▶ Challenge A
Repeat the span of the source text whose first words are "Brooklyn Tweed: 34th" and whose last words are "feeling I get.".

▶ Source text
* Start *

Brooklyn Tweed: 34th & 8th Mittens

I don’t knit things for myself very often. I jokingly think of knitting for myself as ‘selfish knitting’. This stems from the fact that, for some reason, whenever I get the commonly asked question: “who are you knitting that for?” I feel a pang of selfish guilt as I sheepishly reply “myself…” I’ve never known why this is: I’m perfectly entitled to knit for myself, but it’s just a feeling I get.

I always want to knit things for myself (I have a Ravelry queue that probably extends beyond my lifetime), but instead I seem to fall into a familiar pattern of knitting gifts for friends and family each year; starting slowly at first, then knitting steadily through the summer months before building up to a pre-Christmas knitting frenzy each year.

* End *

▶ Challenge B
Reproduce exactly the lines from the one containing "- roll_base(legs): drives" through the one containing "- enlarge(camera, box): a", both included, and nothing else. Give them as a Markdown table with the columns No. and Line: a running number and the line, blank lines left out.

▶ Dataset excerpt
* Start *

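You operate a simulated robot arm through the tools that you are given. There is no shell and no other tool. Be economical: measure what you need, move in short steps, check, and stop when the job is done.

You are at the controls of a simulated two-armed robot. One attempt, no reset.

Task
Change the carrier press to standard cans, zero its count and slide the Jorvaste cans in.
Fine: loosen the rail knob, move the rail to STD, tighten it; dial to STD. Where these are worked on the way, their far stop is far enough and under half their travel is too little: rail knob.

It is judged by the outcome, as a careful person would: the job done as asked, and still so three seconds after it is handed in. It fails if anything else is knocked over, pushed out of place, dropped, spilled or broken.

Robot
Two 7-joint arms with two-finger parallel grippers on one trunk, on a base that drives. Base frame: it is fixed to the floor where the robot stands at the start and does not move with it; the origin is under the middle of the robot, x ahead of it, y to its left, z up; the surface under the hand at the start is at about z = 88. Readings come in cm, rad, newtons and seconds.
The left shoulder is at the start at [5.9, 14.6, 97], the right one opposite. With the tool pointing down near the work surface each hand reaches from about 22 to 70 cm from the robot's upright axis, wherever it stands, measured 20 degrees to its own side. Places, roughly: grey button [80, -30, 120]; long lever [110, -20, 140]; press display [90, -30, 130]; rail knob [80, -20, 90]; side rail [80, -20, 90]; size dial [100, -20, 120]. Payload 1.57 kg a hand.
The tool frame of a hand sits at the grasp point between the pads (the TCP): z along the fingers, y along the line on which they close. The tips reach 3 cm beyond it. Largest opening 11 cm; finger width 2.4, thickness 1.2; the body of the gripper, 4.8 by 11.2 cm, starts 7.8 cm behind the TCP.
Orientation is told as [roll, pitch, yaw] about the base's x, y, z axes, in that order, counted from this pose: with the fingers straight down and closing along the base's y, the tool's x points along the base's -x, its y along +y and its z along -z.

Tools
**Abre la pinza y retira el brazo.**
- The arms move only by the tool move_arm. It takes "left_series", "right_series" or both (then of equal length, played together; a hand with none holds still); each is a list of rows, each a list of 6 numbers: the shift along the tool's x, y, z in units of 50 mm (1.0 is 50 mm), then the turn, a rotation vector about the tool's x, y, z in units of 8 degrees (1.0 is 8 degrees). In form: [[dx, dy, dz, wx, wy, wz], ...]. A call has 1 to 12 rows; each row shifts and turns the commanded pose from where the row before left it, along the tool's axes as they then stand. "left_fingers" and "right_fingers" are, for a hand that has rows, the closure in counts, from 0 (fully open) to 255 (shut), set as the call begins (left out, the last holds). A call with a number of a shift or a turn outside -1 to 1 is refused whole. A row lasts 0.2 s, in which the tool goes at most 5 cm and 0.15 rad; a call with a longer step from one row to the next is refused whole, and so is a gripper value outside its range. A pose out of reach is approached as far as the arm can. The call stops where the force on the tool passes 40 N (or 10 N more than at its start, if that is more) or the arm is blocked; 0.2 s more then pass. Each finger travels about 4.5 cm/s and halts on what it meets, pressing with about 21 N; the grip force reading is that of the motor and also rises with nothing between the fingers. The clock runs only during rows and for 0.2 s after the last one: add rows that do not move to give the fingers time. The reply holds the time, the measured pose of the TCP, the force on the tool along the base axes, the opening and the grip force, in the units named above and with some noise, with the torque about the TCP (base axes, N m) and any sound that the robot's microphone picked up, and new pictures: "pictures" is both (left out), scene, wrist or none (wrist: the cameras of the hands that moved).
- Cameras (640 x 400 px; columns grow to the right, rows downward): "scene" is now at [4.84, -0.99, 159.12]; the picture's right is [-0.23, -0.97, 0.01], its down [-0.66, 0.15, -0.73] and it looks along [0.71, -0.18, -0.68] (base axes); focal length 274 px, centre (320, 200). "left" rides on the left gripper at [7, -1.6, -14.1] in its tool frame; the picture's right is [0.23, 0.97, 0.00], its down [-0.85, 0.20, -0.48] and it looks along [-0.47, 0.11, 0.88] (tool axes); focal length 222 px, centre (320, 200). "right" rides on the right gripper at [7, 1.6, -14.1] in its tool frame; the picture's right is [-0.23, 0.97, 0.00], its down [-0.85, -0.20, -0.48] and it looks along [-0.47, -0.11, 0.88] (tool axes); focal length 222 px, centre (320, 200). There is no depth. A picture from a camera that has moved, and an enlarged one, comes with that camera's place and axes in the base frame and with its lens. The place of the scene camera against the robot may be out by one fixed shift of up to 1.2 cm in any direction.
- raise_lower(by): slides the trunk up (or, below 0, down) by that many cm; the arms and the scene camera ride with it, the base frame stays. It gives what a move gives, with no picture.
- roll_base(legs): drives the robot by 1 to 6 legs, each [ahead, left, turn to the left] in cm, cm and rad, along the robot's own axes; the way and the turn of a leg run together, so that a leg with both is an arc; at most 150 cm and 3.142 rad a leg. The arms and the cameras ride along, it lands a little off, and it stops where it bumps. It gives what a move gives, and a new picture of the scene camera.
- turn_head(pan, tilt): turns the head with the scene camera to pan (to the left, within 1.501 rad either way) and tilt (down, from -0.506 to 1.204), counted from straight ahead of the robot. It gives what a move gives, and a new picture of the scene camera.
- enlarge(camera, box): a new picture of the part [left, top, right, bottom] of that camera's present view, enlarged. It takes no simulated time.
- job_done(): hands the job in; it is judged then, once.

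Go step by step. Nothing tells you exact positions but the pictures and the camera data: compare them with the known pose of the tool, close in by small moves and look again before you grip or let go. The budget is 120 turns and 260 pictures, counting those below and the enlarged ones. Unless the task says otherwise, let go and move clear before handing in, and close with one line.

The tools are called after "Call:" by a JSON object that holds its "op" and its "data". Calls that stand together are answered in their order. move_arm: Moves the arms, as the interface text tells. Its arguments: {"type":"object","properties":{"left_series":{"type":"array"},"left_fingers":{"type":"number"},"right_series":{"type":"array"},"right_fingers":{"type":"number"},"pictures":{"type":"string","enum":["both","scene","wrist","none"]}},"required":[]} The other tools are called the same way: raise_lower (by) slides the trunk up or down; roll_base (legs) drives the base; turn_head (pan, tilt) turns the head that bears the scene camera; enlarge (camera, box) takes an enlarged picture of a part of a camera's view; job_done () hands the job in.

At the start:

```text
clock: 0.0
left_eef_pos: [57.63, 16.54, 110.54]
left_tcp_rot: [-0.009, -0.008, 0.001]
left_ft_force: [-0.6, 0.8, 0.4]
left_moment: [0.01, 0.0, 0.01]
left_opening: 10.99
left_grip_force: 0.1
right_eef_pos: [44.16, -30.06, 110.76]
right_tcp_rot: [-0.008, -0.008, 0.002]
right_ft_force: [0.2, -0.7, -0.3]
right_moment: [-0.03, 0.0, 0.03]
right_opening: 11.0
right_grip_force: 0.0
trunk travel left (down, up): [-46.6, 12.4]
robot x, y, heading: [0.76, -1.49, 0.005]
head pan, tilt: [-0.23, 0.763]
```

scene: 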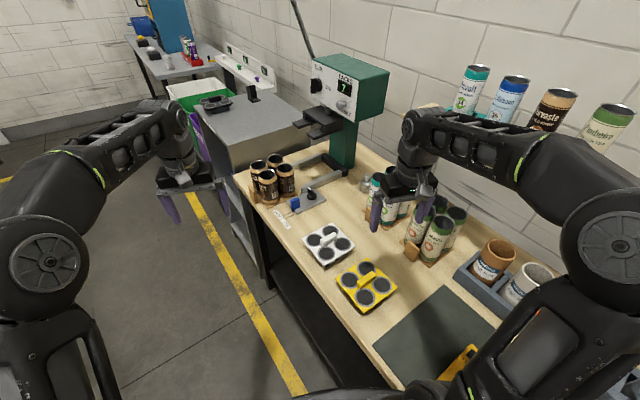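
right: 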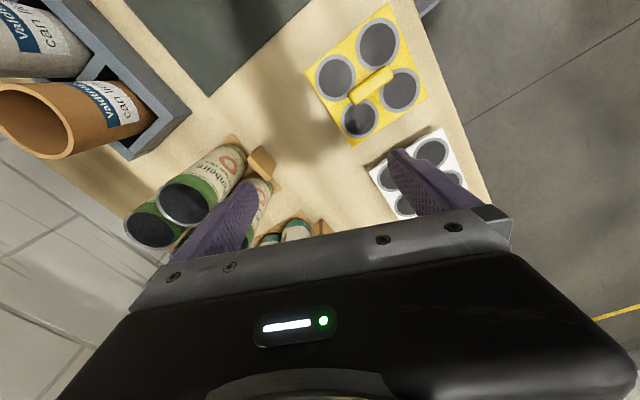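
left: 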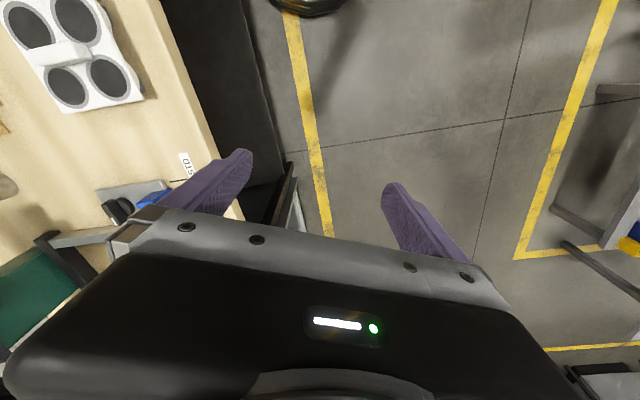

* End *

▶ Worked answer A
Brooklyn Tweed: 34th & 8th Mittens

I don’t knit things for myself very often. I jokingly think of knitting for myself as ‘selfish knitting’. This stems from the fact that, for some reason, whenever I get the commonly asked question: “who are you knitting that for?” I feel a pang of selfish guilt as I sheepishly reply “myself…” I’ve never known why this is: I’m perfectly entitled to knit for myself, but it’s just a feeling I get.

▶ Worked answer B
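| No. | Line |
|---|---|
| 1 | - roll_base(legs): drives the robot by 1 to 6 legs, each [ahead, left, turn to the left] in cm, cm and rad, along the robot's own axes; the way and the turn of a leg run together, so that a leg with both is an arc; at most 150 cm and 3.142 rad a leg. The arms and the cameras ride along, it lands a little off, and it stops where it bumps. It gives what a move gives, and a new picture of the scene camera. |
| 2 | - turn_head(pan, tilt): turns the head with the scene camera to pan (to the left, within 1.501 rad either way) and tilt (down, from -0.506 to 1.204), counted from straight ahead of the robot. It gives what a move gives, and a new picture of the scene camera. |
| 3 | - enlarge(camera, box): a new picture of the part [left, top, right, bottom] of that camera's present view, enlarged. It takes no simulated time. |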